YES!! Elle, you are a rock-star and amazing and you still follow your own advice. Every part of this resonates with what I believe. LOVE IT!! (I’ve seen those scenarios so many times..with youth pastors AND lead pastors and heads of organizations…it’s so sad and so preventable..but it takes guts to do it right.) I already loved you…now I love you even more!!
This is so good! I am adding this to my buffer as I type.
I LOVE this. So, so true. We need to be replaceable so the ministry isn’t focused on us – it’s focused on Christ.
Everything changes, people move on, but Christ is constant.
I am in my first year of m.s. ministry and about 8 months in this idea wrecked my view of ministry. Because of this seeming the most effective and biblical I am shifting everything I do to fit the vision of “equipping the saints” or empowering others. Thanks for even more help with this blog.

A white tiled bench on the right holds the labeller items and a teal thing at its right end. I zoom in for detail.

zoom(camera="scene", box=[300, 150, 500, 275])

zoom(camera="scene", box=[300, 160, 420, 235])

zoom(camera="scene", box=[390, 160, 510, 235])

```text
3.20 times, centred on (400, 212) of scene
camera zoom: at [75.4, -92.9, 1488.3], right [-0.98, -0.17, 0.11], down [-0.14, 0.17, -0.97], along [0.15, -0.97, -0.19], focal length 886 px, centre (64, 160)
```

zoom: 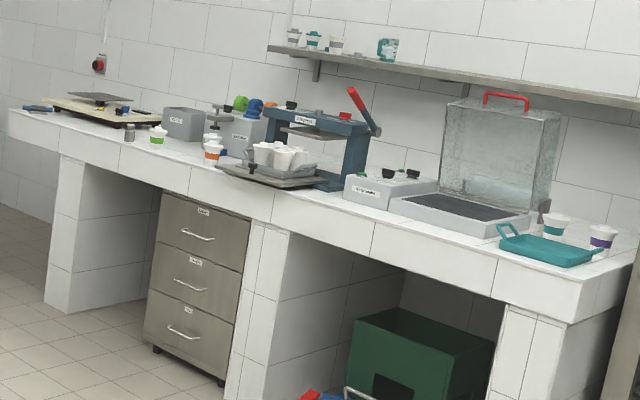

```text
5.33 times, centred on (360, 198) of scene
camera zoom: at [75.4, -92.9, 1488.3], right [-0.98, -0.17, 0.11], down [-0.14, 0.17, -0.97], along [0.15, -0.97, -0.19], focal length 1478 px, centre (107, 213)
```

To encourage you and the others who do what you do in uthmin.net, since shifting to this focus we have seen our leadership team grow by 12 leaders in 6 months and our numbers go from 80’s-90’s to 120’s in 6 months! Its been amazing how truly powerful it is to have each student feel like they have a personal pastor “group leader”. Thank you! Just wanted to encourage you in the same way you do with all of the things you write for us.
This pumped me up! –
I’m talking about giving away so much meaningful ministry to our volunteers that it actually puts a strain on our egos.
Great post Elle!
SO MUCH YES.
Nailed it 🙂
Interesting, I’ve done exactly what you prescribed in this post and I thought I was a failure for doing it. I’ve been afraid that I have given my volunteers too much authority, but the ministry itself is alive and well! Like you mentioned, it hurts my ego beyond imagination, but now that I may be moving on to another assignment, I know my current youth group will be just fine after I leave. And it’s because the volunteers know exactly what to do with the “new” authority they already have.